Begin INFORMATION PROVIDED
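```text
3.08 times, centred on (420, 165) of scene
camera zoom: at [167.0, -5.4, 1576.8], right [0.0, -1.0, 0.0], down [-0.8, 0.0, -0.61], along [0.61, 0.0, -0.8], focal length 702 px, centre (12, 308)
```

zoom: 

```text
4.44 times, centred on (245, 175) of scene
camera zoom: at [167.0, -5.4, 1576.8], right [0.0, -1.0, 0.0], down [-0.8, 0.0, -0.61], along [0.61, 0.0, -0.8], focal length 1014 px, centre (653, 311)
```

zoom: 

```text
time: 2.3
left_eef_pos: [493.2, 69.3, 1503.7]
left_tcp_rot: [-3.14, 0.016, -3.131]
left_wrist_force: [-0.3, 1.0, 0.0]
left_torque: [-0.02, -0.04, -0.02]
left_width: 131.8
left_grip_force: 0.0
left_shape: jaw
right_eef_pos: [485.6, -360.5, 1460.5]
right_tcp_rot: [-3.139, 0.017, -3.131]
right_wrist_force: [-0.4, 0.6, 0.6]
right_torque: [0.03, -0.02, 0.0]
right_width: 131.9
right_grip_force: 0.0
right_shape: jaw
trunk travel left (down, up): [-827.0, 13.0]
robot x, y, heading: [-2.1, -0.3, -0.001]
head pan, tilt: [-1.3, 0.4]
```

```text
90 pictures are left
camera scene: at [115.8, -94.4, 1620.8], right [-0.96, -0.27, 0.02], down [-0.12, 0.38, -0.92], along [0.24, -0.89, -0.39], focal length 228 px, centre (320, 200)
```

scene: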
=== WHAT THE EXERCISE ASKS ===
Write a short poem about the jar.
End INFORMATION PROVIDED
=== WHAT THE EXERCISE ASKS ===
Type the source over again with no edits.
Begin SOURCE
La défenderesse invoque le fait que, d'après la jurisprudence de la Cour de justice, l'autorité investie du pouvoir de nomination n'a pas le pouvoir d'apprécier le résultat des délibérations d'un jury ni les éléments sur lesquels celui-ci a fondé son appréciation. Elle ne serait donc pas compétente pour apprécier, en l'espèce, le bien-fondé de la décision du jury admettant l'intervenant K. à concourir. Au demeurant, il y aurait lieu de douter de l'intérêt juridique de la requérante à contester
la décision d'admission du jury dans la mesure où elle aurait été admise au concours en vertu de la même interprétation des conditions d'admission qu'elle conteste.

b) Il y a d'abord lieu de clarifier ici la question de savoir si la condition d'admission précitée constitue un critère objectif susceptible d'un contrôle juridictionnel ou s'il s'agit d'un critère qui requiert l'appréciation du jury. Dans cette dernière hypothèse, les décisions du jury ne pourraient pas être contrôlées quant à leur contenu dans la mesure où le jury disposerait alors d'une marge d'appréciation; dans ce cas, il resterait simplement à clarifier la question de savoir si la procédure
a été correctement appliquée.

L'avis de concours exige une « expérience professionnelle d'une durée minimale de six années à un niveau responsable en rapport avec l'emploi à pourvoir ». Il s'agissait, ainsi que cela ressort de l'avis de concours, d'un emploi de réviseur-traducteur principal.
End SOURCE
=== PROBLEM SOLUTION ===
La défenderesse invoque le fait que, d'après la jurisprudence de la Cour de justice, l'autorité investie du pouvoir de nomination n'a pas le pouvoir d'apprécier le résultat des délibérations d'un jury ni les éléments sur lesquels celui-ci a fondé son appréciation. Elle ne serait donc pas compétente pour apprécier, en l'espèce, le bien-fondé de la décision du jury admettant l'intervenant K. à concourir. Au demeurant, il y aurait lieu de douter de l'intérêt juridique de la requérante à contester
la décision d'admission du jury dans la mesure où elle aurait été admise au concours en vertu de la même interprétation des conditions d'admission qu'elle conteste.

b) Il y a d'abord lieu de clarifier ici la question de savoir si la condition d'admission précitée constitue un critère objectif susceptible d'un contrôle juridictionnel ou s'il s'agit d'un critère qui requiert l'appréciation du jury. Dans cette dernière hypothèse, les décisions du jury ne pourraient pas être contrôlées quant à leur contenu dans la mesure où le jury disposerait alors d'une marge d'appréciation; dans ce cas, il resterait simplement à clarifier la question de savoir si la procédure
a été correctement appliquée.

L'avis de concours exige une « expérience professionnelle d'une durée minimale de six années à un niveau responsable en rapport avec l'emploi à pourvoir ». Il s'agissait, ainsi que cela ressort de l'avis de concours, d'un emploi de réviseur-traducteur principal.